→ Prompt
Give the data again exactly, from its opening line through the line in which "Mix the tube" appears.

[begin Raw data]

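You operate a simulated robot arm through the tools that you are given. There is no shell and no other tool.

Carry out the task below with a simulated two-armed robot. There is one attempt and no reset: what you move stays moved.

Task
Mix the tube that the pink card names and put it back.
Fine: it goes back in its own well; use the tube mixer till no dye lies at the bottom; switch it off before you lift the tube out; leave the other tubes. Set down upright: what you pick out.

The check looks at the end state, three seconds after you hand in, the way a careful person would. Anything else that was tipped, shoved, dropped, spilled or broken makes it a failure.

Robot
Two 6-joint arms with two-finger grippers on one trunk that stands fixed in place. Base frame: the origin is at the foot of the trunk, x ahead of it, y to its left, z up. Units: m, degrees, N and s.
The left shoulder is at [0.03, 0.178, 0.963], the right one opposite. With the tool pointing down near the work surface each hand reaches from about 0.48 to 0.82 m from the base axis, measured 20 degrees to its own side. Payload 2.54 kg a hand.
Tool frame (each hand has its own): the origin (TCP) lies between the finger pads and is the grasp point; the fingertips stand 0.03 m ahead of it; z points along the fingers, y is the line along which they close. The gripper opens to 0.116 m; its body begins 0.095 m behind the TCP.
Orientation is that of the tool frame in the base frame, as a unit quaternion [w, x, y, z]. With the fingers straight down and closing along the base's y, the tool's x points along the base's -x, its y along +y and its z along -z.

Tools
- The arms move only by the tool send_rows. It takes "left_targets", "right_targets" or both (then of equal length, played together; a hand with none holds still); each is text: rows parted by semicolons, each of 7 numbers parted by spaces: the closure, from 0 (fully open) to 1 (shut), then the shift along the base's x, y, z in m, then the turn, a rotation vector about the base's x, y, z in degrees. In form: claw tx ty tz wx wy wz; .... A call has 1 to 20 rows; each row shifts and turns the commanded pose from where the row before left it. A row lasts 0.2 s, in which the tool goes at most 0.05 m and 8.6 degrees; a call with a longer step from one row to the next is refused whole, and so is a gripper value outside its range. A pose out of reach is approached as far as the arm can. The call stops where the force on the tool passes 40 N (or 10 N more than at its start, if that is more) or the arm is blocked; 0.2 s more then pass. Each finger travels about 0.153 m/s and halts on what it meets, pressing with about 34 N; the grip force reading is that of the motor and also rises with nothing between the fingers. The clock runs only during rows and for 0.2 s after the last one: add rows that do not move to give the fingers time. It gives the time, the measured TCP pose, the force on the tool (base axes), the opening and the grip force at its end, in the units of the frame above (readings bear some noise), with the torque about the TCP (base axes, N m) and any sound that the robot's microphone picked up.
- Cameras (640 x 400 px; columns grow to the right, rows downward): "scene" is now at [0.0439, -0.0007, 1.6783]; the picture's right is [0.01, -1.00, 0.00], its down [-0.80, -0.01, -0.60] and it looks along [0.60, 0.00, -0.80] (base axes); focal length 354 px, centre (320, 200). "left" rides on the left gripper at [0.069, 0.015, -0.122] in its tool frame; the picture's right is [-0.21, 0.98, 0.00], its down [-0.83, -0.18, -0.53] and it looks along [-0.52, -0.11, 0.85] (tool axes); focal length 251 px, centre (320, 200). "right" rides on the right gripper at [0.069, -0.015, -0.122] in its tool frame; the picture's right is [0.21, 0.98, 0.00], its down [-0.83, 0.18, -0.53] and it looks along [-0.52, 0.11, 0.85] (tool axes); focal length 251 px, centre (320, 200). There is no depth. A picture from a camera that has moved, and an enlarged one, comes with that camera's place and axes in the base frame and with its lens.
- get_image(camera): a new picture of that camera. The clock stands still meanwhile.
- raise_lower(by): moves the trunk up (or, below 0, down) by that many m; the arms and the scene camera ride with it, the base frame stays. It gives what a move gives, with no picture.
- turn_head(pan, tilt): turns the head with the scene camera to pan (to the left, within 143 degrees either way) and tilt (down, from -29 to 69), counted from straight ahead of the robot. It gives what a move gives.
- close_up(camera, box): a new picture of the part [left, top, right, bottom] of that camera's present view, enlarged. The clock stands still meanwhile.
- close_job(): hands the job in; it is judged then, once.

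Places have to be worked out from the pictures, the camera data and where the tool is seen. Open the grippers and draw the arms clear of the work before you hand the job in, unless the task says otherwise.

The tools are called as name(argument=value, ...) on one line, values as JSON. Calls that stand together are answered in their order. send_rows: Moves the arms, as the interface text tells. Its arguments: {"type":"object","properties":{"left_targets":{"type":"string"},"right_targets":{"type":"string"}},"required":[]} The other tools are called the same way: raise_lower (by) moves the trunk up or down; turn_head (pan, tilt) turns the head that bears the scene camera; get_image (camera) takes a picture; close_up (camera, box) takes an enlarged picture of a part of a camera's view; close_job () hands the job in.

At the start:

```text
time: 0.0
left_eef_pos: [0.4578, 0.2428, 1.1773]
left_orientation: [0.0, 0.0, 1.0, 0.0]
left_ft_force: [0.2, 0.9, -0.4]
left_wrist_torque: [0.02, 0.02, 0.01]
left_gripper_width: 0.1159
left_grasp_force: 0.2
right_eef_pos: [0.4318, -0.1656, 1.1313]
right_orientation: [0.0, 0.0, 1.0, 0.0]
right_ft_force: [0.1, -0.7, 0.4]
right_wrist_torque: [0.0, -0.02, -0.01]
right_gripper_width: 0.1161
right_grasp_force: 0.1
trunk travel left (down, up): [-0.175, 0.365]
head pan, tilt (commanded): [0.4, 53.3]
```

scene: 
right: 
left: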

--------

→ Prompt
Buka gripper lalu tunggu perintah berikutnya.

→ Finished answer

[end Raw data]

→ Finished answer
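You operate a simulated robot arm through the tools that you are given. There is no shell and no other tool.

Carry out the task below with a simulated two-armed robot. There is one attempt and no reset: what you move stays moved.

Task
Mix the tube that the pink card names and put it back.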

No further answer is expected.